Let’s take a moment to reiterate the contributions that Bohm makes for Socratic
pedagogy. He takes the focus of dialogue away from the content to make us aware
of the connections between individuals in a dialogue, between individuals and their
own thoughts, and the connectivity of our thinking. Dewey, on the other hand, was
interested in content but also in acknowledging the pragmatist need to collaborate
to come closer to truth. Bohm emphasises this aspect of Dewey for Socratic
pedagogy. This links further to Vygotsky’s idea of intersubjectivity and socio-
cultural learning which we have also discussed. Connective thinking has an
important function to perform in Socratic pedagogy. It is for this reason that it is
situated at the heart of the framework. It is illustrated by the arrows that connect
the creative to the critical phase, and it is also the community (comprised of
individuals in the group) though which all thinking must pass; or as Fisher
suggests, it is the fluency between thinking. Theorists often overlook the
importance of caring thinking, hence, by redefining this feature in terms of its
function as connective thinking, it is my intention that the communal process of
dialogue is recognised for its contribution to Socratic pedagogy.
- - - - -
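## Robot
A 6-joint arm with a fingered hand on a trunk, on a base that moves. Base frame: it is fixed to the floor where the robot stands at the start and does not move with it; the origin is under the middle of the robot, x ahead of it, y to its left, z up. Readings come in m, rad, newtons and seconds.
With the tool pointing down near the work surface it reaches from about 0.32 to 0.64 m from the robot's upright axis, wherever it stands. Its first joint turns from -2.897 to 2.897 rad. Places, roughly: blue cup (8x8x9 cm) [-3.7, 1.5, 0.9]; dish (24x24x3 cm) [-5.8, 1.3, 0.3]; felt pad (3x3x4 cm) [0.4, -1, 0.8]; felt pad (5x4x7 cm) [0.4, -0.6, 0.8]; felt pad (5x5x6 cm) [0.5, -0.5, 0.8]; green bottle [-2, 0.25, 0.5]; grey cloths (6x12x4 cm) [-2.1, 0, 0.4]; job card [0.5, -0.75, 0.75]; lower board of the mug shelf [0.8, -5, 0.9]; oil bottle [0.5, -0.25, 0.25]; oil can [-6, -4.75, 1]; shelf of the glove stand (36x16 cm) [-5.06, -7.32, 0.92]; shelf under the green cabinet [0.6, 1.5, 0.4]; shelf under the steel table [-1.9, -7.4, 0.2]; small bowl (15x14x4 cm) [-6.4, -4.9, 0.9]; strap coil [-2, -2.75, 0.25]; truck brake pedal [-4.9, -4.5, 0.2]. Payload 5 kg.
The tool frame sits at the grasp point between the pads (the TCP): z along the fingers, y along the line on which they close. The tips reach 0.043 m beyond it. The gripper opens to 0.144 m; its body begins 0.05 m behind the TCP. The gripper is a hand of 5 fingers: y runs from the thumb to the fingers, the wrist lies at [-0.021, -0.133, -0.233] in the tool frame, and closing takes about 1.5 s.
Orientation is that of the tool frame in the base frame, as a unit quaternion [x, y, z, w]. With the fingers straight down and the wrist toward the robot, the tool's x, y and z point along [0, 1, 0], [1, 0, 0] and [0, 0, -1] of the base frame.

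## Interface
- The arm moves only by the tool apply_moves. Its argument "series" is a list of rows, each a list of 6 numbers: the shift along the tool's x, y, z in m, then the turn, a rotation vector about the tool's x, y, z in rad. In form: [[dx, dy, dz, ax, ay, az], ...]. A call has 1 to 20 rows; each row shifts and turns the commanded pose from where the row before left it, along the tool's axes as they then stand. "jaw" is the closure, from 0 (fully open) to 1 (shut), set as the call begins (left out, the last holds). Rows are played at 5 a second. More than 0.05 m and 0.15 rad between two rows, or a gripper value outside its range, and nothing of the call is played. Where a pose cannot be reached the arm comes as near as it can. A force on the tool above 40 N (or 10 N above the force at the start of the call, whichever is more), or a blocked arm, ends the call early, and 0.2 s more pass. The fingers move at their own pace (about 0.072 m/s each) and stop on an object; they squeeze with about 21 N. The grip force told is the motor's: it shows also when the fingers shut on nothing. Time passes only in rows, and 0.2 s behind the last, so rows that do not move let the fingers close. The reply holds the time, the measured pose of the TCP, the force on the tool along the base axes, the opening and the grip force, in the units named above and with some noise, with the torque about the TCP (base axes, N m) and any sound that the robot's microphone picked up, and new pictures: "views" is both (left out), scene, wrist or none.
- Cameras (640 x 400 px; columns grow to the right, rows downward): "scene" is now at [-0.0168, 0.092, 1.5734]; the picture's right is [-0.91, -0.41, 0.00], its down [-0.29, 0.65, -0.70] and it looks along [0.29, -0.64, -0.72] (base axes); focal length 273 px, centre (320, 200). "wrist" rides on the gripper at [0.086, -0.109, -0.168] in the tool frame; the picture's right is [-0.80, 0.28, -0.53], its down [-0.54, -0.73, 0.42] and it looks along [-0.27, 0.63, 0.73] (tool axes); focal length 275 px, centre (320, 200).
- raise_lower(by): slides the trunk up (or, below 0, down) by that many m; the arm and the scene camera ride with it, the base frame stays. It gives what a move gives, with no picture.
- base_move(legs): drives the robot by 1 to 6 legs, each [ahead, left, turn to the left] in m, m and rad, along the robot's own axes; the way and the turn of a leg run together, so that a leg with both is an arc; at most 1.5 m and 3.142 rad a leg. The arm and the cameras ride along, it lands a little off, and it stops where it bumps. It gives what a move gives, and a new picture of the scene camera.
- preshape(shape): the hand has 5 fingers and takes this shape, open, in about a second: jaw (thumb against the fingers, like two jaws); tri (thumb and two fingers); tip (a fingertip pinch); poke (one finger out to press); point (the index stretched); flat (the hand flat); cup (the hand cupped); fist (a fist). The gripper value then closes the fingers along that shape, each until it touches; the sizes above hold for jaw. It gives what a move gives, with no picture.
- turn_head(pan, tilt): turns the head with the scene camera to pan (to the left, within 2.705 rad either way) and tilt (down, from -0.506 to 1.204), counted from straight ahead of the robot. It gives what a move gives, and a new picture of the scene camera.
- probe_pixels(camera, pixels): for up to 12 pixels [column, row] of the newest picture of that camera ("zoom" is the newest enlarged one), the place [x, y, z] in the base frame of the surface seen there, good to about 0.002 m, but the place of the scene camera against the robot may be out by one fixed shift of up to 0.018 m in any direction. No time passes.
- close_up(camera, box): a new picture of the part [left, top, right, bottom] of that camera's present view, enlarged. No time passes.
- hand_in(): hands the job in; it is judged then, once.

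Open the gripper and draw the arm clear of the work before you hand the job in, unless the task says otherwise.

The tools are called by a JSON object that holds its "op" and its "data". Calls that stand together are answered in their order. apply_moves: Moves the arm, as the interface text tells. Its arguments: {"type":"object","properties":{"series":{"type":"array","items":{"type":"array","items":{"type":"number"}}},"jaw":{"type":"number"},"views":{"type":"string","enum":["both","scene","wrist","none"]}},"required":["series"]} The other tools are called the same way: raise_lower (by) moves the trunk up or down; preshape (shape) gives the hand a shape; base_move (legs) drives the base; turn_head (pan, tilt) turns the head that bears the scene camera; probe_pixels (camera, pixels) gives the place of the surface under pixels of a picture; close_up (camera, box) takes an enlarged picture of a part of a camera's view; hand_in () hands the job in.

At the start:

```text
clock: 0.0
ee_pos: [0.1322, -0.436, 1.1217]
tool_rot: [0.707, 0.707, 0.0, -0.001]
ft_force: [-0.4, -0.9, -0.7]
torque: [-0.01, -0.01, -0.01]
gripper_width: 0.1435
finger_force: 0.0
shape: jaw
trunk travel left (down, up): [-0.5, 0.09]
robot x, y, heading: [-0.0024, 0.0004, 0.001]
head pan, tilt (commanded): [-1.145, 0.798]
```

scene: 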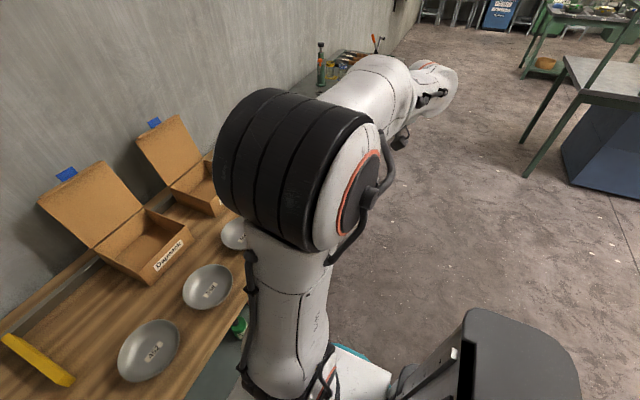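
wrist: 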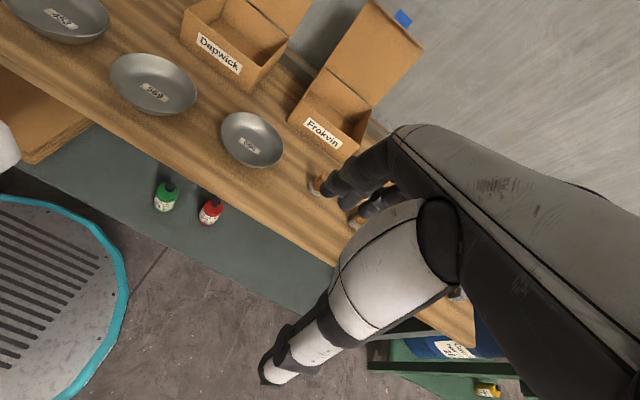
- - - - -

Note the arrows that move between the different features of the pattern of
dialogue. This is what Gardner (1995) refers to when she says that we follow the
argument where it leads. In this case the teacher is facilitator and may guide the
direction of dialogue between the features and phases depending on the
requirement of the dialogue. Finally, this diagram represents pedagogy because it
may be adapted for use in various educational contexts as a process but also as an
underpinning philosophy of learning. It should not, as has happened to other
models of dialogue, be seen only as a methodology but as an approach to the
philosophy of teaching and learning that is primarily dialogical and communal.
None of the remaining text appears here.